The request for appointment of the Qualifying Examination Committee is made by submission of the Program of Study for Doctoral Candidates form ("White Card") to the CEE Academic Affairs Office no later than the second week of the semester after completion of the course requirements.

The names of the Committee for the major and minor fields of study, the proposed dissertation topic, the name of the faculty member designated in charge of the your research, and the proposed dissertation committee must appear on the White Card in the spaces provided. The Systems program adviser shows, by signature, approval of the card. You must give the examining committee a 3-5 page summary of your dissertation research plan no later than 2 weeks prior the date of examination.

The CEE Vice-Chair for Academic Affairs reviews the plan of courses, the suggested Qualifying Examination committee, and the proposed dissertation topic. Approval by the Vice Chair for Academic Affairs is necessary prior to the formal request for appointment of the Qualifying Examination committee.

After approval by the Vice Chair for Academic Affairs, the AAO requests the appointment of the Qualifying Examination Committee by the Dean of the Graduate Division. Any change in the constitution of the Qualifying Examination Committee should be requested using the general Petition Form before the examination is given. All examinations contain an oral portion, and examiners in the minor fields may require a written portion at their option.

You may also take the Qualifying Examination during your last semester of courses if you have met the Systems program-specific requirements.
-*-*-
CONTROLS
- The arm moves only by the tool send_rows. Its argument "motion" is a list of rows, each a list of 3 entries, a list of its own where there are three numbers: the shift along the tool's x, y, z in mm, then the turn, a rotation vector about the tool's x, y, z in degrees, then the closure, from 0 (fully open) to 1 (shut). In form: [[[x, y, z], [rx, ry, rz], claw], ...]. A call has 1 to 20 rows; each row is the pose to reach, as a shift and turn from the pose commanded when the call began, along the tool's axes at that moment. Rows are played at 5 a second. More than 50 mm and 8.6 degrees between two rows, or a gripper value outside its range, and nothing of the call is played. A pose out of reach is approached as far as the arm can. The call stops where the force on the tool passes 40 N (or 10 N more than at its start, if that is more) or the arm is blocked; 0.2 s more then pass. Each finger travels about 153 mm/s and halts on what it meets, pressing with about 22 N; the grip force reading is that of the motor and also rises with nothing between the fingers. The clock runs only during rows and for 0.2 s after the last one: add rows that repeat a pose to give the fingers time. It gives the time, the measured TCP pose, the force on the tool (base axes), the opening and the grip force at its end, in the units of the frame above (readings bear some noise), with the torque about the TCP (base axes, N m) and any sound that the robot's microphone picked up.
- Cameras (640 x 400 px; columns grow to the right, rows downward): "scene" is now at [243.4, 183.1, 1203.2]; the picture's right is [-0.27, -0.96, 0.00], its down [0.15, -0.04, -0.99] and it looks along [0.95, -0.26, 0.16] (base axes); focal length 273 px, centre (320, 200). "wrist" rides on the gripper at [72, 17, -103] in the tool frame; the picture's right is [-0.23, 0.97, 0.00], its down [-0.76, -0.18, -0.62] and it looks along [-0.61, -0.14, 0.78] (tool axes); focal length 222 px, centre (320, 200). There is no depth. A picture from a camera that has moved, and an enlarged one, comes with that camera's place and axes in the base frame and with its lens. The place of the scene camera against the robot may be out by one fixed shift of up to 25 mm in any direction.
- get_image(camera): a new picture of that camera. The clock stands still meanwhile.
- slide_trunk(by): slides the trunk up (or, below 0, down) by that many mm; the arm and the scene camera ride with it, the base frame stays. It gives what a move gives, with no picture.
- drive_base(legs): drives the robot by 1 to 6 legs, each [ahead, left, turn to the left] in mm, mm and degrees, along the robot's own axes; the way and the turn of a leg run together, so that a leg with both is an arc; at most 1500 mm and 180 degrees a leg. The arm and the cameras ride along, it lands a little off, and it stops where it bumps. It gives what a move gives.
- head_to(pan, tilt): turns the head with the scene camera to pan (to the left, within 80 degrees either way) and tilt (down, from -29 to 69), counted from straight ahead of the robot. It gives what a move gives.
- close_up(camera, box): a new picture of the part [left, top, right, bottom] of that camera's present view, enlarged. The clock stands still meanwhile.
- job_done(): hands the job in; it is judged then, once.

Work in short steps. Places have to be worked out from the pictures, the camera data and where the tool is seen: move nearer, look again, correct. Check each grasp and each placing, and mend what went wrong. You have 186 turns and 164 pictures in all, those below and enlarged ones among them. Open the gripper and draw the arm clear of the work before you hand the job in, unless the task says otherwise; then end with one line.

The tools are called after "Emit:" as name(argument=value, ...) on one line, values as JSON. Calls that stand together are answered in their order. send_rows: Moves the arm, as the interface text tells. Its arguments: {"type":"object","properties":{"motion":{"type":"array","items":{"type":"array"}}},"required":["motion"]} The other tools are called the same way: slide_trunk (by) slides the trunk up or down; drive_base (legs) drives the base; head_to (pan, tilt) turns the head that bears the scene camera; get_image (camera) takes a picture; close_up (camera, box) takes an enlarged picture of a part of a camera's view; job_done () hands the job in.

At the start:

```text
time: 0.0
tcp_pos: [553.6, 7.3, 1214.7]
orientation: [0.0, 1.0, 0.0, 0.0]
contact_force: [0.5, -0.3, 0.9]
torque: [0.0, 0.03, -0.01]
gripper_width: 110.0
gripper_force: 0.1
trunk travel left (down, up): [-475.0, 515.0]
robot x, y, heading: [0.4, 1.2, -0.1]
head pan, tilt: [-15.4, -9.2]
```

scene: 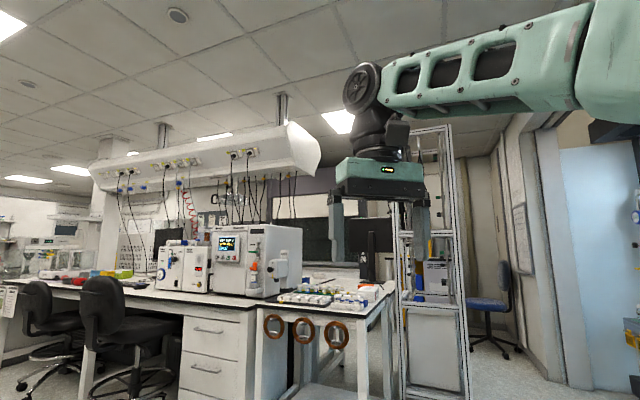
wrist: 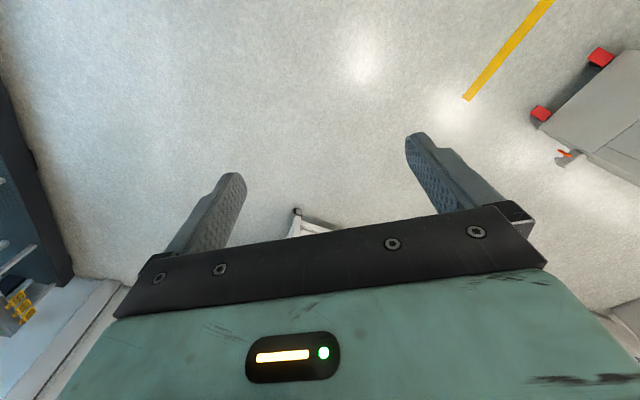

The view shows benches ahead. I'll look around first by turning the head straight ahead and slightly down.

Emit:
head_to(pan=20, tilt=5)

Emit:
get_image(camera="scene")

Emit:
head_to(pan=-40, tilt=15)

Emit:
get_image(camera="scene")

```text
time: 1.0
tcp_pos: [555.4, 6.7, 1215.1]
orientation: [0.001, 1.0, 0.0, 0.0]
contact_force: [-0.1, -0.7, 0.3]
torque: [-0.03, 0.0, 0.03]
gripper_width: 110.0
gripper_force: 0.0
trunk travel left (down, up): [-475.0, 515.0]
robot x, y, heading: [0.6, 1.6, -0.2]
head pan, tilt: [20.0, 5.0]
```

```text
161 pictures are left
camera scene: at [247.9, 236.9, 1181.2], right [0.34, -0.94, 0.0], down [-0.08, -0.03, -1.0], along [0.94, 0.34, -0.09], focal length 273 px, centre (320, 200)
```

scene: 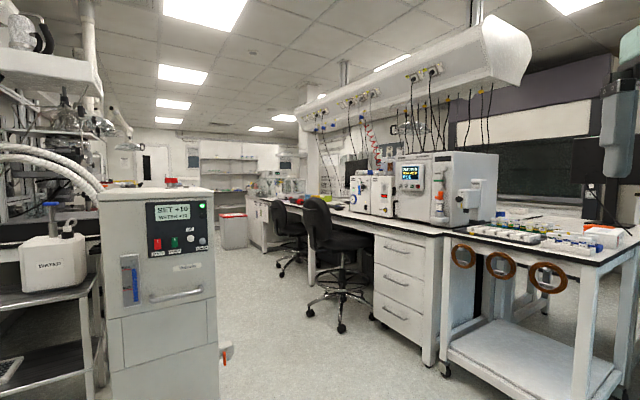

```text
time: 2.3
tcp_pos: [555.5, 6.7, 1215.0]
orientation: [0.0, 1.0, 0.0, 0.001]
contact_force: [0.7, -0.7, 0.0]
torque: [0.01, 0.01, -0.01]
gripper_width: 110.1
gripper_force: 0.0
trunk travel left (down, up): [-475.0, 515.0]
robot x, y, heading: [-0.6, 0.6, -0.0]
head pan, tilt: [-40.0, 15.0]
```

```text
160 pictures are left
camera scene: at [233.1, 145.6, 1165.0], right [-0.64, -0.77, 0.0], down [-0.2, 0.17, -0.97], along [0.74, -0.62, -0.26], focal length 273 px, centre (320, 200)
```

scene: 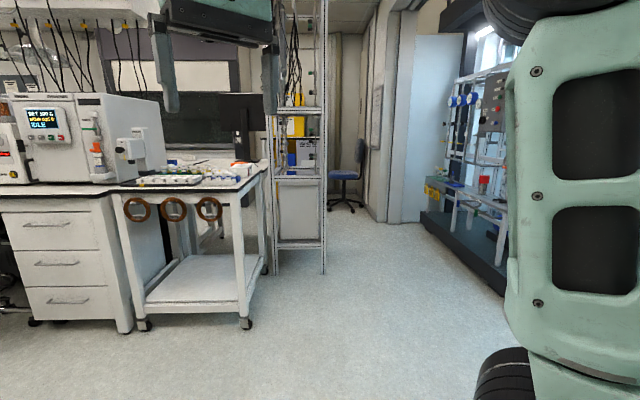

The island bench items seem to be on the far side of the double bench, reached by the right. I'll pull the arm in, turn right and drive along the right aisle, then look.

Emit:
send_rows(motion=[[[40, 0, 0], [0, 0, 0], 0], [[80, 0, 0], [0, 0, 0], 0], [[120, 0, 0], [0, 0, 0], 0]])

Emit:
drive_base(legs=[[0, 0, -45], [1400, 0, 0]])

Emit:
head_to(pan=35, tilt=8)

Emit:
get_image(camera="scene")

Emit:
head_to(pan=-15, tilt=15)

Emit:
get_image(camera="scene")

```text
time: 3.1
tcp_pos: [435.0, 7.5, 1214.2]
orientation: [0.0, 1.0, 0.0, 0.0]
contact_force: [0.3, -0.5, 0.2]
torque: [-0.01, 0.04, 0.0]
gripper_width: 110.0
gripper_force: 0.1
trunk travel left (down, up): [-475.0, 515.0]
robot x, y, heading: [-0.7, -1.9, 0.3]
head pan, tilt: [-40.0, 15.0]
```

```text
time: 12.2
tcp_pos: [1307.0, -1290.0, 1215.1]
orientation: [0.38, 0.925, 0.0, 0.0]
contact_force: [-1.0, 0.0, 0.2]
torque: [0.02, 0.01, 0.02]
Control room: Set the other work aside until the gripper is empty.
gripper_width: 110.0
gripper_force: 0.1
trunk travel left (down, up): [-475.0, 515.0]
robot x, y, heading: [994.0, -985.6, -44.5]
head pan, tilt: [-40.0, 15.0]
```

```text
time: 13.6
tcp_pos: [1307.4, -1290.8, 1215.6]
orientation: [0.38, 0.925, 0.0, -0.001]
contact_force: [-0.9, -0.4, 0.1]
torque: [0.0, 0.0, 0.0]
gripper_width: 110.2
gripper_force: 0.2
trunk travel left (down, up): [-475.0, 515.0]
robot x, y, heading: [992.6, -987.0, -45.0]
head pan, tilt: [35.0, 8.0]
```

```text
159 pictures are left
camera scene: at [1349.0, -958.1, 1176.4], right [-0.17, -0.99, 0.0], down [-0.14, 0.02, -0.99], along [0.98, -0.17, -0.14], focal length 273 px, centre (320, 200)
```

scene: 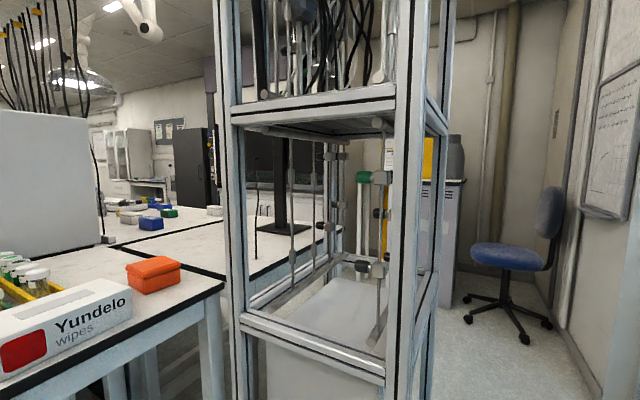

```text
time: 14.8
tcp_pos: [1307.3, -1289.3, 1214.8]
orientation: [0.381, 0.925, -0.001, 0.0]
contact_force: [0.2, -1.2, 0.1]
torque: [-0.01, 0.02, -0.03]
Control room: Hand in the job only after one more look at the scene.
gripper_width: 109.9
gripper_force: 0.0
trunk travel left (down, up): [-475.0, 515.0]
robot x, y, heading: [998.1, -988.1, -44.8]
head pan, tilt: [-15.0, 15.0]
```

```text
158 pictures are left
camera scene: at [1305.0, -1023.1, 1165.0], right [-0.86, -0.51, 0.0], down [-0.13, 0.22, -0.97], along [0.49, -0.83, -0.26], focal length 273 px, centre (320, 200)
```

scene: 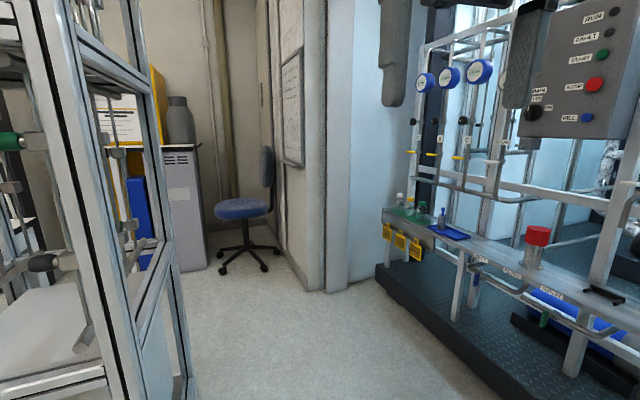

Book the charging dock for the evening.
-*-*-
You should refrain from delaying this exam beyond the semester following completion of course requirements.


The Systems Program adviser, upon consultation with the research adviser, recommends a Dissertation Committee, which is appointed by the Dean of the Graduate Division. The dissertation must follow the guidelines in Graduate Division's Dissertation Writing and Filing. The selection of the dissertation topic is made by you working with the faculty member best qualified to supervise research in your particular area of study.